Sift the listing for lines that hold the string "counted" and pull them out.

━━━ Data segment ━━━

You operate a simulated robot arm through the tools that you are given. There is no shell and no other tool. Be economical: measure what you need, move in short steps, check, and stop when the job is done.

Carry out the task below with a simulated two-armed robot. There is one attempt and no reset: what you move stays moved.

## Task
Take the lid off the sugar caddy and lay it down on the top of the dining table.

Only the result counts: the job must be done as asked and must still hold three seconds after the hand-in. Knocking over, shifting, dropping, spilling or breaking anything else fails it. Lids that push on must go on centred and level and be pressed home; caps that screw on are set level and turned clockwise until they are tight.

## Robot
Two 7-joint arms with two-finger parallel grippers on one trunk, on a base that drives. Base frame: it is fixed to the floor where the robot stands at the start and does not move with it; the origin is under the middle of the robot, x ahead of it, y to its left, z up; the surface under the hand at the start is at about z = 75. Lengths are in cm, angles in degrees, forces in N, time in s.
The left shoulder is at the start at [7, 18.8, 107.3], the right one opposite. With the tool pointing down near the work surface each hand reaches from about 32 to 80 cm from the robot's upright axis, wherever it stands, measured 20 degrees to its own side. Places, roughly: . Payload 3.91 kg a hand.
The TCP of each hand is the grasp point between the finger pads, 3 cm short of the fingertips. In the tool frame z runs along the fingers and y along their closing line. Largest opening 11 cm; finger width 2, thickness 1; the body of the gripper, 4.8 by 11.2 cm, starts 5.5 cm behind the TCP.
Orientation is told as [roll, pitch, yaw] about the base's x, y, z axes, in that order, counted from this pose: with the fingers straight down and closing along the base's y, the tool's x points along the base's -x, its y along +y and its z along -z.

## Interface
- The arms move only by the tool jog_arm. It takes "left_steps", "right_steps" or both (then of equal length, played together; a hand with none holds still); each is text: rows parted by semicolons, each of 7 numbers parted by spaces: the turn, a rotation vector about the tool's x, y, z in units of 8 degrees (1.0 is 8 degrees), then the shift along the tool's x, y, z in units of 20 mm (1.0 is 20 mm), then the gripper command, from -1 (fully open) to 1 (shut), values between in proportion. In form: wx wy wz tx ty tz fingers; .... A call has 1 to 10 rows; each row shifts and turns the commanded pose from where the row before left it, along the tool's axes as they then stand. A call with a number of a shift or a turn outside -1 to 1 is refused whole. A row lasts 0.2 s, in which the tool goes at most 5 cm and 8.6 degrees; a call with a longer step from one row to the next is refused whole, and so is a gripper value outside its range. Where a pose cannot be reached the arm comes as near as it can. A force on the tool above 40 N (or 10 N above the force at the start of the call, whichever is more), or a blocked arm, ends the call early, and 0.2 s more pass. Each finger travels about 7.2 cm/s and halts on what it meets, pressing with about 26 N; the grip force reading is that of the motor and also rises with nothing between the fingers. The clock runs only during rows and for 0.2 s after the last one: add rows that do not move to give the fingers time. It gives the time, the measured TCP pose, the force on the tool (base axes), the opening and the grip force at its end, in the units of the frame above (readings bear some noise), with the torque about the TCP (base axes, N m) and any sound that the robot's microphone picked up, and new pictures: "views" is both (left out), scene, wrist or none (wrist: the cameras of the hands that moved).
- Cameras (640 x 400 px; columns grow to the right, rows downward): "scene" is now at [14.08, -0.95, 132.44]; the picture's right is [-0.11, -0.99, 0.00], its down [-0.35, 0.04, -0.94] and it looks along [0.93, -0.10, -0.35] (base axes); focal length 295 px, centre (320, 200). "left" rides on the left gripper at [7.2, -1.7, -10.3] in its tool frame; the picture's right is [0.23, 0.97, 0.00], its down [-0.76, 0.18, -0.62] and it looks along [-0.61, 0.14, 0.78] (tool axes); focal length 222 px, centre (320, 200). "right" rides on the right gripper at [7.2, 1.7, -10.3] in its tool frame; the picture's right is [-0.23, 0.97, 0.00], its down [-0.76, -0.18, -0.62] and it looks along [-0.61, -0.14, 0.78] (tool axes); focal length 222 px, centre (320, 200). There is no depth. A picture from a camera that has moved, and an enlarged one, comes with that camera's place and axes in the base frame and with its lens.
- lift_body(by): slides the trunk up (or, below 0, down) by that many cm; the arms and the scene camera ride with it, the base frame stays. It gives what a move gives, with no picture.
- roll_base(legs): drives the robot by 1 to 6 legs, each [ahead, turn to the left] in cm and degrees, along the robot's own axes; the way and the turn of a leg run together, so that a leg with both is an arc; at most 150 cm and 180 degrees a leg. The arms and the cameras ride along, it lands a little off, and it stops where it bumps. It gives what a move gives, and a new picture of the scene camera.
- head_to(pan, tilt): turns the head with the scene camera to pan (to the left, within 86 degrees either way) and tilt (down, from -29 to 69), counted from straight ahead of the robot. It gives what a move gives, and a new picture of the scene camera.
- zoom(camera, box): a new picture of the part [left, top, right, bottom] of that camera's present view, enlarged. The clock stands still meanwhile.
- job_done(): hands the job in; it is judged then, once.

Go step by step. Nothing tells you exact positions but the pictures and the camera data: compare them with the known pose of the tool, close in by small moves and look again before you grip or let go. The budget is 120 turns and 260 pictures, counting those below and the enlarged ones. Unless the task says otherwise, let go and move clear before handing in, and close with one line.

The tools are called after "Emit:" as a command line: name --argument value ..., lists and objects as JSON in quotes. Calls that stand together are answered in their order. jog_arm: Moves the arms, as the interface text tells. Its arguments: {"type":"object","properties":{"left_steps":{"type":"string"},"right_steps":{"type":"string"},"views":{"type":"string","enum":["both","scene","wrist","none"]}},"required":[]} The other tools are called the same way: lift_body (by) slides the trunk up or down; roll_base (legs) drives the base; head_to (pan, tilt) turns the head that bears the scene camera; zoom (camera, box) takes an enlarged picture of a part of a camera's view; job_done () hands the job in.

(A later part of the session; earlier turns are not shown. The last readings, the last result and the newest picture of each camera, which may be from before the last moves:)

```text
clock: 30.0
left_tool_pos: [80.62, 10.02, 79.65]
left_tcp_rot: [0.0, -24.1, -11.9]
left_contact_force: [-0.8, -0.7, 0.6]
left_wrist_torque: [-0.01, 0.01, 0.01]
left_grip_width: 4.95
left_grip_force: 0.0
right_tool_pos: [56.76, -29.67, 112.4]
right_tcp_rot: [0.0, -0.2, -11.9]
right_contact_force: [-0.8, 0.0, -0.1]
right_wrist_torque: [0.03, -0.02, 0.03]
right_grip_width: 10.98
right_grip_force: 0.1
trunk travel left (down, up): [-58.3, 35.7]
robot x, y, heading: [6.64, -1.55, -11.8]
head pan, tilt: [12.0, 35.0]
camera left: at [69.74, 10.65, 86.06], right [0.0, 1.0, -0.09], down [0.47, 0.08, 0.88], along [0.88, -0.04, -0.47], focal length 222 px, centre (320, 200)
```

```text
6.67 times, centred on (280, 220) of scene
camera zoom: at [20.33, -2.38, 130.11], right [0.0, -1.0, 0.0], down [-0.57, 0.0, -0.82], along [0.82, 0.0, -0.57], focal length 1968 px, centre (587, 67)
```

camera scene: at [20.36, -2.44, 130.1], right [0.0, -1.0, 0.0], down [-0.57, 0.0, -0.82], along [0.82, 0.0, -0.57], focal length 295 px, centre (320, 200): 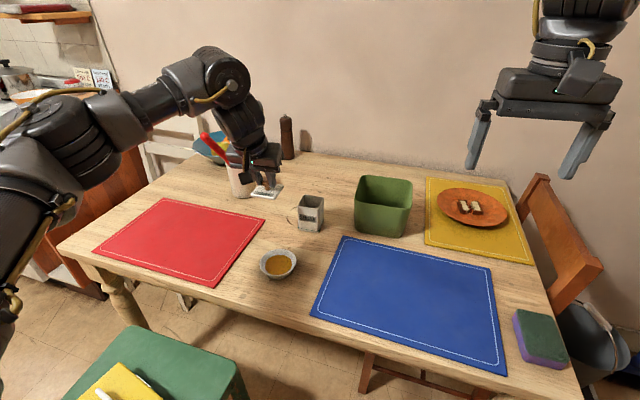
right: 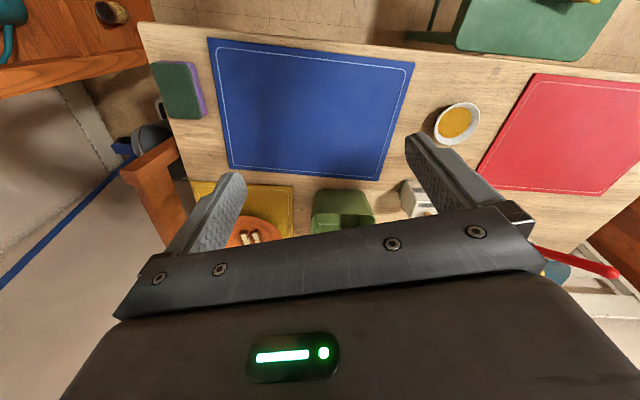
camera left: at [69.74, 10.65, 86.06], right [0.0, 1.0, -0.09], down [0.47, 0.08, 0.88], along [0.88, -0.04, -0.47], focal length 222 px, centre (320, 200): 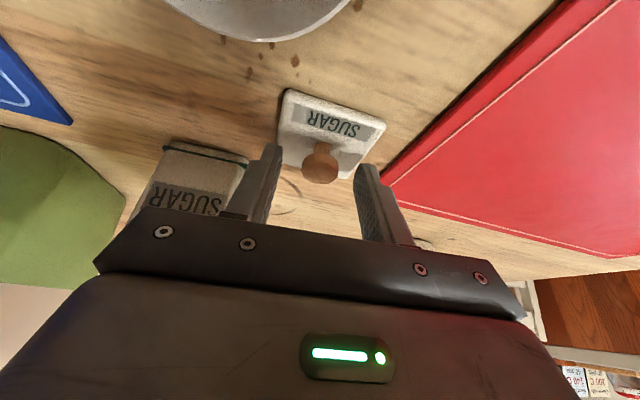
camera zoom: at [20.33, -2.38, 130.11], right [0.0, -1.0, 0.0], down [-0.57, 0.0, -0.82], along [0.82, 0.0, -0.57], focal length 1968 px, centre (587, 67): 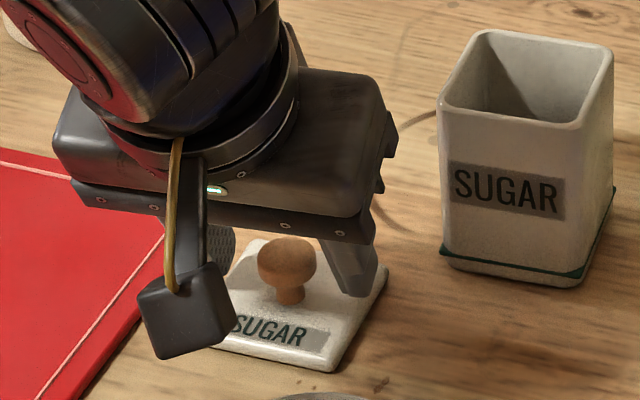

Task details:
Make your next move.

━━━

Solved exercise:
Orientation is told as [roll, pitch, yaw] about the base's x, y, z axes, in that order, counted from this pose: with the fingers straight down and closing along the base's y, the tool's x points along the base's -x, its y along +y and its z along -z.
- head_to(pan, tilt): turns the head with the scene camera to pan (to the left, within 86 degrees either way) and tilt (down, from -29 to 69), counted from straight ahead of the robot. It gives what a move gives, and a new picture of the scene camera.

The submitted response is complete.